第9回 

『風来坊』シリーズ 川端誠/作(出版元は複数あり)
 これは以前、In Other Wordsでご紹介したものですが、加筆修正してこのコーナーに入れることにしました。どうしても外すわけにはいかないと感じるからです。

 実は、情けないことにぼくはこの作家のこと、ほとんど知らなかったのです。全くモグリとしか言いようがない。この方は、かなりの数の絵本を作っていらっしゃるので、他の作品も見てみました。版画や半立体のクレイイラストといったいろんな手法を用いながら制作していますが、総じて、一画面 一画面が大変丁寧に作られています。

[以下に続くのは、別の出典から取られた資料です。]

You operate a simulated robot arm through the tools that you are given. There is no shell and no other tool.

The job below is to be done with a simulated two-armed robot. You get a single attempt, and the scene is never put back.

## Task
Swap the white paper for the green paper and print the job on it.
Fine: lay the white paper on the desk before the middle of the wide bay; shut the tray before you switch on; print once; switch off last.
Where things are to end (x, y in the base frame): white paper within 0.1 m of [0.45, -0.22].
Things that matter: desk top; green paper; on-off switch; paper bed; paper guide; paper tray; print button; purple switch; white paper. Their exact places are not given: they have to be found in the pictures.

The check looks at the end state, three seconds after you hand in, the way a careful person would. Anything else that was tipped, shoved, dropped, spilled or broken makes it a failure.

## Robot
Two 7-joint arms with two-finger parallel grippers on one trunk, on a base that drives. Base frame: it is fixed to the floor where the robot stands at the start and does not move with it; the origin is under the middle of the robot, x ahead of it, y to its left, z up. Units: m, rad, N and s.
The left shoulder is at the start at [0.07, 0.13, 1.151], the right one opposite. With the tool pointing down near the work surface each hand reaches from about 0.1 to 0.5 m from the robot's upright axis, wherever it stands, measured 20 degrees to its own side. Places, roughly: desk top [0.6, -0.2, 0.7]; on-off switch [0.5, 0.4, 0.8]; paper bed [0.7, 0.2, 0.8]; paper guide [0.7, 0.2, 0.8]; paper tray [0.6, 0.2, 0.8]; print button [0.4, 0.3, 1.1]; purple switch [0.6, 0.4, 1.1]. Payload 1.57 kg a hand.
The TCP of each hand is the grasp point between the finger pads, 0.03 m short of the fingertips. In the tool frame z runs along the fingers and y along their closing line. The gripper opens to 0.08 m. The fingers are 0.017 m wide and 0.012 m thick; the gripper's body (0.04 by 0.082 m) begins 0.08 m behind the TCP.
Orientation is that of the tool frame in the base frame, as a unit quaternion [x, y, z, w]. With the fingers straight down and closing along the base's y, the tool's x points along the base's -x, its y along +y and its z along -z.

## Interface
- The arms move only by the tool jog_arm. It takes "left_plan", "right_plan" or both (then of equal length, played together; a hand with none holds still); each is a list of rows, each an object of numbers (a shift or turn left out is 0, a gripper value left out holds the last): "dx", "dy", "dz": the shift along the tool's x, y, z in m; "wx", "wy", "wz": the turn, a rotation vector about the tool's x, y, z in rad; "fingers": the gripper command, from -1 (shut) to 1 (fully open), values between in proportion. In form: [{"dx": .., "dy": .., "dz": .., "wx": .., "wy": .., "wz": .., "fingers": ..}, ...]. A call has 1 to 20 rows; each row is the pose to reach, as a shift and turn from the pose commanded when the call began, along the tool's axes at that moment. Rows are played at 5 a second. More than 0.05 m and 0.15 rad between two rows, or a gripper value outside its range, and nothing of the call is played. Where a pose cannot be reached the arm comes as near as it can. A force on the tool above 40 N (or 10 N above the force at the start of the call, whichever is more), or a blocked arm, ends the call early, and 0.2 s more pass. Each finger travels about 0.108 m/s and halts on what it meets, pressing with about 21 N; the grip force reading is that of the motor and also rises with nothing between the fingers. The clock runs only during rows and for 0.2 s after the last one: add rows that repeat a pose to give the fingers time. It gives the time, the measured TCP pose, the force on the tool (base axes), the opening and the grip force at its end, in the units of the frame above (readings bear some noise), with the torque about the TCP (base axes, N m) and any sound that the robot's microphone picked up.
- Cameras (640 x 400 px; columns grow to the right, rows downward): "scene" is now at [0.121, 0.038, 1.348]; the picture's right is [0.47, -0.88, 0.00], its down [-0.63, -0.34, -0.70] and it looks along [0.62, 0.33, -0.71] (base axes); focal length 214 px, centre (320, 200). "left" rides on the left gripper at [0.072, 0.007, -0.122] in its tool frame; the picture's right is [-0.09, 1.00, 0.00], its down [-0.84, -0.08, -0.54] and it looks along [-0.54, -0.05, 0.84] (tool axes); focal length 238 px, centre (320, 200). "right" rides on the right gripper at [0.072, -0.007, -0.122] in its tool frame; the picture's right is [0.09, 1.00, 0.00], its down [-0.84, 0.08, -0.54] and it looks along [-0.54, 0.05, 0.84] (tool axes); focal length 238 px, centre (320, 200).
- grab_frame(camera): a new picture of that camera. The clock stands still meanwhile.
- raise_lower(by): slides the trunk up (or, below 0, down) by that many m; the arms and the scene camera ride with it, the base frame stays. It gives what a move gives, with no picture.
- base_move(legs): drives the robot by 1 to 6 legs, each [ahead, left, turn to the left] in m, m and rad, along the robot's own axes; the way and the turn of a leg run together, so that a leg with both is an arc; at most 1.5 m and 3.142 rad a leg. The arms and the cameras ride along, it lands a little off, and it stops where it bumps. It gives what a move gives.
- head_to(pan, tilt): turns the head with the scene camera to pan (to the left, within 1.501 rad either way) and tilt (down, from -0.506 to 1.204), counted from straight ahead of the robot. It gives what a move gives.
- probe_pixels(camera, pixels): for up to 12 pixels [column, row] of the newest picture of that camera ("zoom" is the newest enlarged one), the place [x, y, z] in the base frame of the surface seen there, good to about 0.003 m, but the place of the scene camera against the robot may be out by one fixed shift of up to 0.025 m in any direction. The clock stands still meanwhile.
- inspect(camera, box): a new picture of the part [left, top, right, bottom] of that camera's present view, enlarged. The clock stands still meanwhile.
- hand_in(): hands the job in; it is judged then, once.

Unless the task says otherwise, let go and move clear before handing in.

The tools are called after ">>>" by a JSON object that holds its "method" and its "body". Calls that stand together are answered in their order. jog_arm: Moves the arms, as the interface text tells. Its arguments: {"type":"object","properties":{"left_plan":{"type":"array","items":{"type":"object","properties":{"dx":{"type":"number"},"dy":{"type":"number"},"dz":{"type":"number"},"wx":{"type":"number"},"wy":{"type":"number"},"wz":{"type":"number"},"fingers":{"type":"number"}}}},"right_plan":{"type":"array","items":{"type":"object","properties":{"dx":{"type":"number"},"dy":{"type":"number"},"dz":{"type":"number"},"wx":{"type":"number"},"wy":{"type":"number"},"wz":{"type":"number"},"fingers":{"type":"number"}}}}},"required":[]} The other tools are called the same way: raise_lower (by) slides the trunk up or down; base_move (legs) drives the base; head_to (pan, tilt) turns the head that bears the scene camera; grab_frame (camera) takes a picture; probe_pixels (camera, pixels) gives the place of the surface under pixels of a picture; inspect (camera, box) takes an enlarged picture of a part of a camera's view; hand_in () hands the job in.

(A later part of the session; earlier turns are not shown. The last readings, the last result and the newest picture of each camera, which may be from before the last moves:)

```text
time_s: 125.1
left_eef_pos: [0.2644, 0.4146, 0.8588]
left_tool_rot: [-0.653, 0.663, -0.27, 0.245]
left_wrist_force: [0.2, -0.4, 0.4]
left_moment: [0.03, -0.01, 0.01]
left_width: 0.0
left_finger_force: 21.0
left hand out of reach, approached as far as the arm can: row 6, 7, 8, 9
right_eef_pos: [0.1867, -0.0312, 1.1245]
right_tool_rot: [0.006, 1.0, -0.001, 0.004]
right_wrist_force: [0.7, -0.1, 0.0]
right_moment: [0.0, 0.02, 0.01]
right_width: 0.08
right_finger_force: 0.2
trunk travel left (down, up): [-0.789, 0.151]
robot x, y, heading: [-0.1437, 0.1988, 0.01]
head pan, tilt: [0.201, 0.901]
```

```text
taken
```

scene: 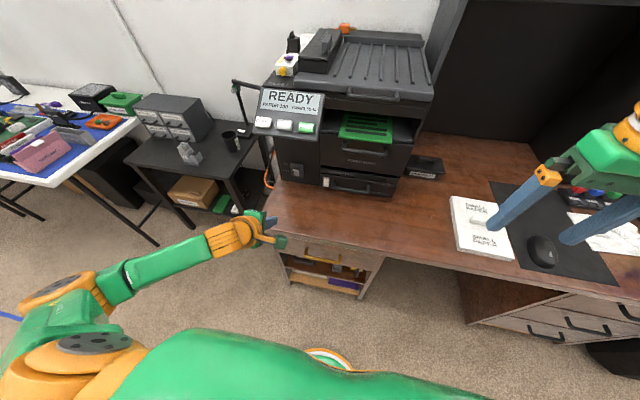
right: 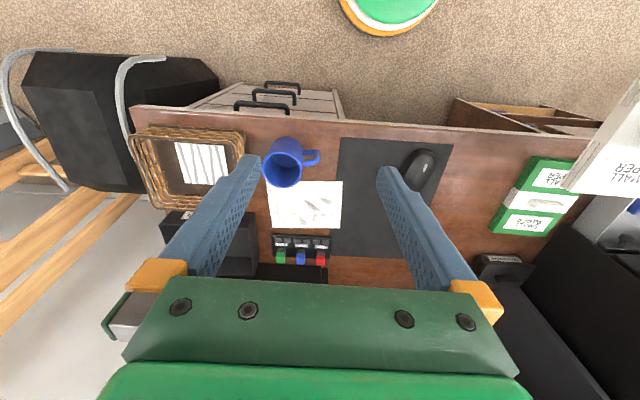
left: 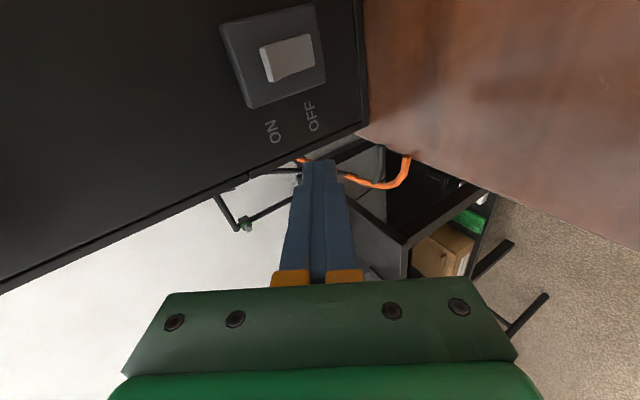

画風が、初期のものはやや五味太郎風にも見えるし、瀬川康男風なものもあり、変転を重ねていますが、この風来坊シリーズで一つのスタイルを確立した、といえるかも知れません。少なくともぼくは、この作家の絵本の中では一番好きです。

映画的手法
 『風来坊』、これはもう、黒澤明の世界ですよ。 川端さんは、黒澤映画をたくさん見てきたんじゃないか、と思わせる要素が随所に感じられます。時代劇のおもしろさを絵本で描ききった作品といえます。
 主人公の設定がいい。お坊さんなんだけどお坊さんらしいことは全くしなくて、山や里を巡り歩く風来坊なのです。行く先々で木彫りの仏像を作っていくという。例えば、飢えをしのぐために畑の野菜を黙ってもらうときも(要するに盗んでいる)、お礼に木彫りの仏像を置いていくのです。そしてもちろん人情味にあふれている。そんな人物設定だけで、わくわくさせるドラマが展開するだろうと期待できます。
 顔はなにやら『こち亀』の両津を思い起こさせ、もしこれを映画で撮るとすると、誰が適役か。かつての役者だったら、勝新太郎、今の役者なら誰だろう……竹中直人がいいかな、と想像する楽しみがあります。
 絵がすばらしい。荒削りで力強い輪郭と色が、ストーリーと見事に調和しています。明暗の効果 を生かし、また様々なアングルを用いた画面構成は、黒澤映画そのもの。『さくらの里の風来坊』では、カットバックによる凝った演出で悲劇を進めます。
 筋書きは時代劇の定石を踏襲していると言っていいでしょう。『風来坊の子守歌がきこえる』では風来坊は、戦のために焼かれ燃えさかる家の中から助けた男の子と、本当の親を捜しながら旅をします。手がかりは現場に残した木彫りのメッセージ。道中は子連れ狼のよう。結末はだいたい予想がつくのですが、それは問題ではありません。生みの親を見つけたからと言って、黙っていなくなってしまうなんて、養育の本質を考えると間違っているのじゃないか、……などとまじめに追求してはいけないのです。流れ流れの風来坊が一つの場所やものや一人の人間に固執することは、ドラマツルギーとしてあり得ないのですから。
 ついでに言うと、このシリーズはどの話も木彫りの人形と関連づけられているところに、苦心の跡が伺えます。
 テレビでの時代劇が衰退して久しくなります。金太郎飴みたいなテレビドラマばかりにうんざりしている方、ぜひこの絵本をご覧ください。良質のエンタテインメントです。

絵本の可能性
 欧米での絵本はどのように解釈されているのでしょうか。amazon.comで 検索するとき、絵本はchildren's book というカテゴリーに入っています。picture book というカテゴリーは ありません。これがぼくにはちょっと不思議で、絵本は子供の本、と言う風に見なされているのかな、と考えるのです。
 でも一口で「子供のための本」と言っても、これがまた決して一筋縄ではいかず、底には欧米文化の深い伝統的思想が流れていて、作家の片岡義男さんが見事に解説してくれています(『絵本についての僕の本』研究社出版1993)。これについてはまた別 の機会にお話しします。
日本では初めから子供だけのものとは考えていなくて、何でもあり、という分野です。絵本の厳密な定義なんてない。何でも試せる。それは絵本が間口の広さ、ある種インターネットに似た自由さ・無政府的性格を持っていると言うことです。
 つまり、絵本にはいつも可能性があるわけです。いいですねえ。

 今回『風来坊』に出会って、またそんなことを感じました。決して実験的な作品ではないけれど、こんな絵本もあるんだなあ、と妙に感動してしまう。子供と読んでいても、きっと父親の方が楽しんでしまうだろう、と思える本なのです。